==== LISTED RECORDS
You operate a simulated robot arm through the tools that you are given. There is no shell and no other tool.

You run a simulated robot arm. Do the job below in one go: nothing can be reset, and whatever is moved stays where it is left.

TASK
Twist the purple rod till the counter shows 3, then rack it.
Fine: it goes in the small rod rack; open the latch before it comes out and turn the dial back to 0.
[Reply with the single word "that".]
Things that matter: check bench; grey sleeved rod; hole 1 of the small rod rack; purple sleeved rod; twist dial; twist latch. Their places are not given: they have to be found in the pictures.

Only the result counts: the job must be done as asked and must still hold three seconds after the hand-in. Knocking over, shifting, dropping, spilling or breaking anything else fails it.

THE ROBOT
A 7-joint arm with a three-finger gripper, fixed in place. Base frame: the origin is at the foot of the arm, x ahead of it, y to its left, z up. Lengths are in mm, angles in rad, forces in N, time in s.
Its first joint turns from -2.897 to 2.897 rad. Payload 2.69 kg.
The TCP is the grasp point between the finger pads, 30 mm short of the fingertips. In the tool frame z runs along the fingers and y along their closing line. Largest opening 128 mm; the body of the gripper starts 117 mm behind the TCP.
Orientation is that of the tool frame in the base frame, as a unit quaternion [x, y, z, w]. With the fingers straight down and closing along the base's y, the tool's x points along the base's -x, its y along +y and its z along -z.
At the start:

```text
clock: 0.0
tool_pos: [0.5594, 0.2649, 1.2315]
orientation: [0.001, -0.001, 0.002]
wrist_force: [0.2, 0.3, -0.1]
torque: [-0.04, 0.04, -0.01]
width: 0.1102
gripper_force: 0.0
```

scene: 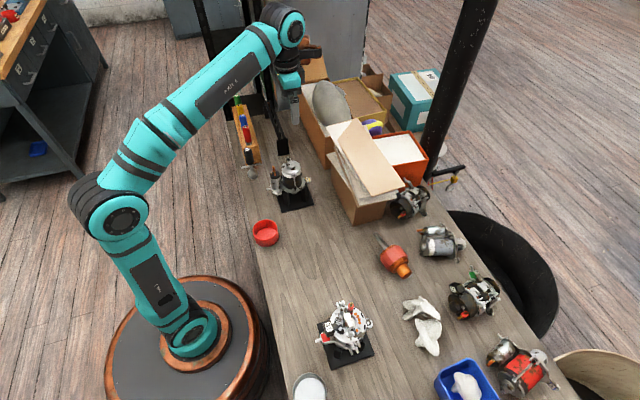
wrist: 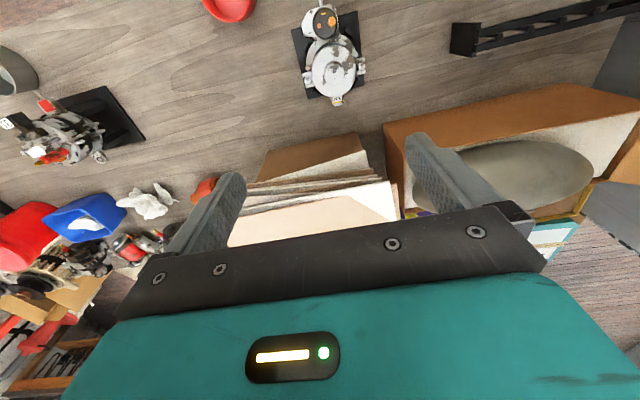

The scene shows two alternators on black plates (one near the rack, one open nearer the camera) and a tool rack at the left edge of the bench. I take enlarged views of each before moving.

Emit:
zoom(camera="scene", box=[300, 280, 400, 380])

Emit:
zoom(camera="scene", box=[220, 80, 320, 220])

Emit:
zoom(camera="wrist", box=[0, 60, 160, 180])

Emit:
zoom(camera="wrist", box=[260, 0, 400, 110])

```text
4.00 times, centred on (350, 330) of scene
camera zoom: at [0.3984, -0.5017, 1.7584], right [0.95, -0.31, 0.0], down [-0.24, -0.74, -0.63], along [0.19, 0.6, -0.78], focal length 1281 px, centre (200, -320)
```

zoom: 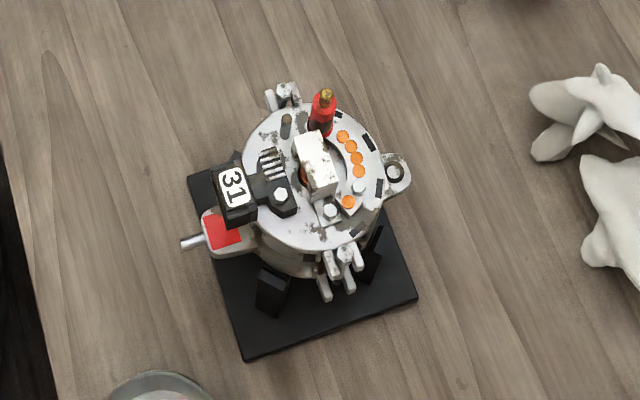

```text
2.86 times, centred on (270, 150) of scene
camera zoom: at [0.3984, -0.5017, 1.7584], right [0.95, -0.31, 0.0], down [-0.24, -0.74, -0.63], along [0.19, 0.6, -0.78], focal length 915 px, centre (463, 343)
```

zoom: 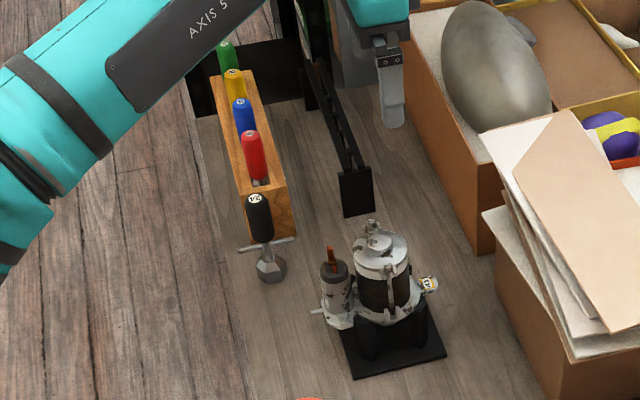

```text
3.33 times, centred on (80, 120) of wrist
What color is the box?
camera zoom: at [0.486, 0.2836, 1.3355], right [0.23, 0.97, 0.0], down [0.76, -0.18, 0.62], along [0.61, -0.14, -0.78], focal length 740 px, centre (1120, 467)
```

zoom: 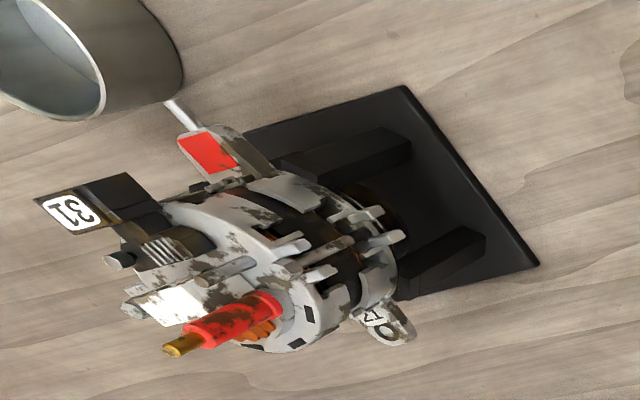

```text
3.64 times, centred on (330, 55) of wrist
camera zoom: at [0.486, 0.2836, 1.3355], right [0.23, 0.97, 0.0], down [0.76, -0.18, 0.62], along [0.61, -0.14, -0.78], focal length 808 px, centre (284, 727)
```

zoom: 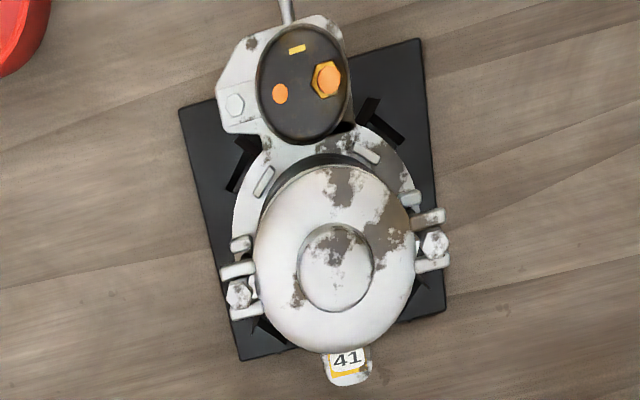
========
• EXERCISE REQUIREMENTS
Transcribe each entry precisely as given, leaving the pictures out.

• RESPONSE TO THE EXERCISE
You operate a simulated robot arm through the tools that you are given. There is no shell and no other tool.

You run a simulated robot arm. Do the job below in one go: nothing can be reset, and whatever is moved stays where it is left.

TASK
Twist the purple rod till the counter shows 3, then rack it.
Fine: it goes in the small rod rack; open the latch before it comes out and turn the dial back to 0.
[Reply with the single word "that".]
Things that matter: check bench; grey sleeved rod; hole 1 of the small rod rack; purple sleeved rod; twist dial; twist latch. Their places are not given: they have to be found in the pictures.

Only the result counts: the job must be done as asked and must still hold three seconds after the hand-in. Knocking over, shifting, dropping, spilling or breaking anything else fails it.

THE ROBOT
A 7-joint arm with a three-finger gripper, fixed in place. Base frame: the origin is at the foot of the arm, x ahead of it, y to its left, z up. Lengths are in mm, angles in rad, forces in N, time in s.
Its first joint turns from -2.897 to 2.897 rad. Payload 2.69 kg.
The TCP is the grasp point between the finger pads, 30 mm short of the fingertips. In the tool frame z runs along the fingers and y along their closing line. Largest opening 128 mm; the body of the gripper starts 117 mm behind the TCP.
Orientation is that of the tool frame in the base frame, as a unit quaternion [x, y, z, w]. With the fingers straight down and closing along the base's y, the tool's x points along the base's -x, its y along +y and its z along -z.
At the start:

```text
clock: 0.0
tool_pos: [0.5594, 0.2649, 1.2315]
orientation: [0.001, -0.001, 0.002]
wrist_force: [0.2, 0.3, -0.1]
torque: [-0.04, 0.04, -0.01]
width: 0.1102
gripper_force: 0.0
```

scene: 
wrist: 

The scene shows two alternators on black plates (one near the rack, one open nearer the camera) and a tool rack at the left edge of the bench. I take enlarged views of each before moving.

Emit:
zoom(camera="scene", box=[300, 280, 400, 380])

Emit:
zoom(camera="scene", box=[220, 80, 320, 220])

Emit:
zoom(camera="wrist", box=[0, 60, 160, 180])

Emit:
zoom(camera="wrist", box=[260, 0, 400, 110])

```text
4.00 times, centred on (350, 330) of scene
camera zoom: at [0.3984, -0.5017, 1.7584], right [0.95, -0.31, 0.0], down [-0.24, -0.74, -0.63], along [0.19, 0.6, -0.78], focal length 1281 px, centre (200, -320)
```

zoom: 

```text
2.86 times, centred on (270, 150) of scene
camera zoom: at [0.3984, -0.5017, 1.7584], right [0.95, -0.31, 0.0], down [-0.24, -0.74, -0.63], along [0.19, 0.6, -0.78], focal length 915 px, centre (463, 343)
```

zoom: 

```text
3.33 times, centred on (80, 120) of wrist
What color is the box?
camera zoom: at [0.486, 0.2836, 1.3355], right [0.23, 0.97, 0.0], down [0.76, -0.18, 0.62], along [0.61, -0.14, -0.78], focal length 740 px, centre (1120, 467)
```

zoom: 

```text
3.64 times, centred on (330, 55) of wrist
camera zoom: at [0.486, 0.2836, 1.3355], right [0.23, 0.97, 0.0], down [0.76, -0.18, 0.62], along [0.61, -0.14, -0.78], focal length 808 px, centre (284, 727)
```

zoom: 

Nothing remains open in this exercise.